A collaborative series of articles by four Idaho newspapers featured a healthy helping of Idaho climate change information – especially as viewed through the eyes of decision makers and other interests that often dominate the climate debate in our state and who also view accepted climate science with skepticism if not denial.
The six-day series was produced by the Idaho Statesman, the Twin Falls Times-News, the Lewiston Tribune, and the Idaho Falls Post Register. Series installments included whether Idaho could be a refuge for businesses in a changing climate; how climate change could alter Idaho agriculture; how changing climate will affect how Idaho gets electricity; the effects on fish, wildlife and the economies that depend on them; how the climate is shaping our range, forests and fires; and how Idaho political leaders are responding.
One of the most startling (and now most-quoted) installments in the newspaper series explored how climate change is understood (or not) in the Idaho Legislature.
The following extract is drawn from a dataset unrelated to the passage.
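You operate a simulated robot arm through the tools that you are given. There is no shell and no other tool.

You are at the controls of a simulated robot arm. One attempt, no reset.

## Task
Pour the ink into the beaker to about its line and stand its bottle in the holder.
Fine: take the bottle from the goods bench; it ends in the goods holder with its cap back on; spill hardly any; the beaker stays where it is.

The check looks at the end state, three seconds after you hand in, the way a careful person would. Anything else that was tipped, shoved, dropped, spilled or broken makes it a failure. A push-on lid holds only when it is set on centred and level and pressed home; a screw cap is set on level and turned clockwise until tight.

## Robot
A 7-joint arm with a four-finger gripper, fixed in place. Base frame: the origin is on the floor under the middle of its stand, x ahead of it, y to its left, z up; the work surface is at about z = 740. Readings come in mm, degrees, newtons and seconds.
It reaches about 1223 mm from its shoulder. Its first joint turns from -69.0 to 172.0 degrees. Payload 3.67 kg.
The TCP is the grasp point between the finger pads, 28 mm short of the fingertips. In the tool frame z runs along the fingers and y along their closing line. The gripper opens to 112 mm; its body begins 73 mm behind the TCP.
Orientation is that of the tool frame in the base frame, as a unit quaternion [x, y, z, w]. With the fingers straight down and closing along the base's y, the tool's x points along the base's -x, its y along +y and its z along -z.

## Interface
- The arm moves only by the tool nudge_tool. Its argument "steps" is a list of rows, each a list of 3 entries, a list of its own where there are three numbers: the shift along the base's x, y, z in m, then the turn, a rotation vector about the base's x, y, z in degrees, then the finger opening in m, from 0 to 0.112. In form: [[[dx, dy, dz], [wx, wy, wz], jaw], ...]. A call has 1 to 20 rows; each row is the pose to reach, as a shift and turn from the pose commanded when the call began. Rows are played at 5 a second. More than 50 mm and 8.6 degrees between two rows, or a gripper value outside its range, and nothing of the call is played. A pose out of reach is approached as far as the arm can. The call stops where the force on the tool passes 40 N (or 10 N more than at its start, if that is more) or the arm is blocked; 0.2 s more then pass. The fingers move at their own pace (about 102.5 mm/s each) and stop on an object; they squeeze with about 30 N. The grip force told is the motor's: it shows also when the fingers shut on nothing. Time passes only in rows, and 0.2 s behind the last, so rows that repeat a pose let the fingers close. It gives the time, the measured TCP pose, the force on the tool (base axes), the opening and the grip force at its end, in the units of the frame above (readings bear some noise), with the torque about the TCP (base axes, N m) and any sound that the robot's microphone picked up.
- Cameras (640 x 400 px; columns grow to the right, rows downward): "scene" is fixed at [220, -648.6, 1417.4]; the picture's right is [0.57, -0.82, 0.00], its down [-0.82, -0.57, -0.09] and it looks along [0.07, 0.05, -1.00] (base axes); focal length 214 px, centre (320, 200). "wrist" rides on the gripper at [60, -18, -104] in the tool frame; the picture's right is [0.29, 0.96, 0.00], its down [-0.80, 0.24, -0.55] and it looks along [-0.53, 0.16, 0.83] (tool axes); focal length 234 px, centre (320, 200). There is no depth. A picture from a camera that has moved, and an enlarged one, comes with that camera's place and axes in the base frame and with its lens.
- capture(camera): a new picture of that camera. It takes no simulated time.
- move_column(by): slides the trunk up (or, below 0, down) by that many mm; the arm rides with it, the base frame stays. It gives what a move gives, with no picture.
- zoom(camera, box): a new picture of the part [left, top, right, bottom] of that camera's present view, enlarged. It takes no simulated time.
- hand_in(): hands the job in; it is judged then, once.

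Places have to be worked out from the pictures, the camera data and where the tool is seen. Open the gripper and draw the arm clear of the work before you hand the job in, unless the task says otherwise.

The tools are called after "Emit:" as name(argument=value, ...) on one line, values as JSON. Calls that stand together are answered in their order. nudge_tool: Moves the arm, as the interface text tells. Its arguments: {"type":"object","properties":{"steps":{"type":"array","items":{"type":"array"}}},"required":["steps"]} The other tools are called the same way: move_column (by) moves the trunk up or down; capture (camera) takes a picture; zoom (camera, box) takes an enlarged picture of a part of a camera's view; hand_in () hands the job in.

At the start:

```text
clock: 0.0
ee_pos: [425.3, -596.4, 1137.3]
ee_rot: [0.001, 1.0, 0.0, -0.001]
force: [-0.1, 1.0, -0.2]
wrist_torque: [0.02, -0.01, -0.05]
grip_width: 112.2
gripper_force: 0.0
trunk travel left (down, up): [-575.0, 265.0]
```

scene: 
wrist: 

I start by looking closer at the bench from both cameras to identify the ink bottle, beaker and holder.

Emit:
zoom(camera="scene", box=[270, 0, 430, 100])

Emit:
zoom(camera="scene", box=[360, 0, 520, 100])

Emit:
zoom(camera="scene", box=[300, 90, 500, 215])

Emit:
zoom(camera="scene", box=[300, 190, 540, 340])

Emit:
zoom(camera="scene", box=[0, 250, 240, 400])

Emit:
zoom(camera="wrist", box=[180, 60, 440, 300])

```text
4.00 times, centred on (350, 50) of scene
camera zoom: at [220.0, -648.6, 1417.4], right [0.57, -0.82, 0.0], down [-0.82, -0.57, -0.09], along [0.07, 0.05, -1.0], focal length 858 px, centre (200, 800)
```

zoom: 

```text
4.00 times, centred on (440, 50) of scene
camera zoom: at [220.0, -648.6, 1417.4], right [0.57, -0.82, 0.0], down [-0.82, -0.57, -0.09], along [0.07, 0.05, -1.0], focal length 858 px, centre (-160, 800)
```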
Reporter Bryan Clark of the Post Register starts his installment in the series like this:
Idaho Falls – “Listen to Rush Limbaugh once in a while,” Rep. Dell Raybould said. “See what he thinks about it. He’ll tell you that this is just a bunch of nonsense.”
Raybould was talking about the idea that burning fossil fuel causes climate change. The Rexburg Republican is chairman of the House Resources and Conservation Committee and the Legislature’s expert on water issues. Climate change skepticism is fairly common in Idaho, especially among its elected lawmakers…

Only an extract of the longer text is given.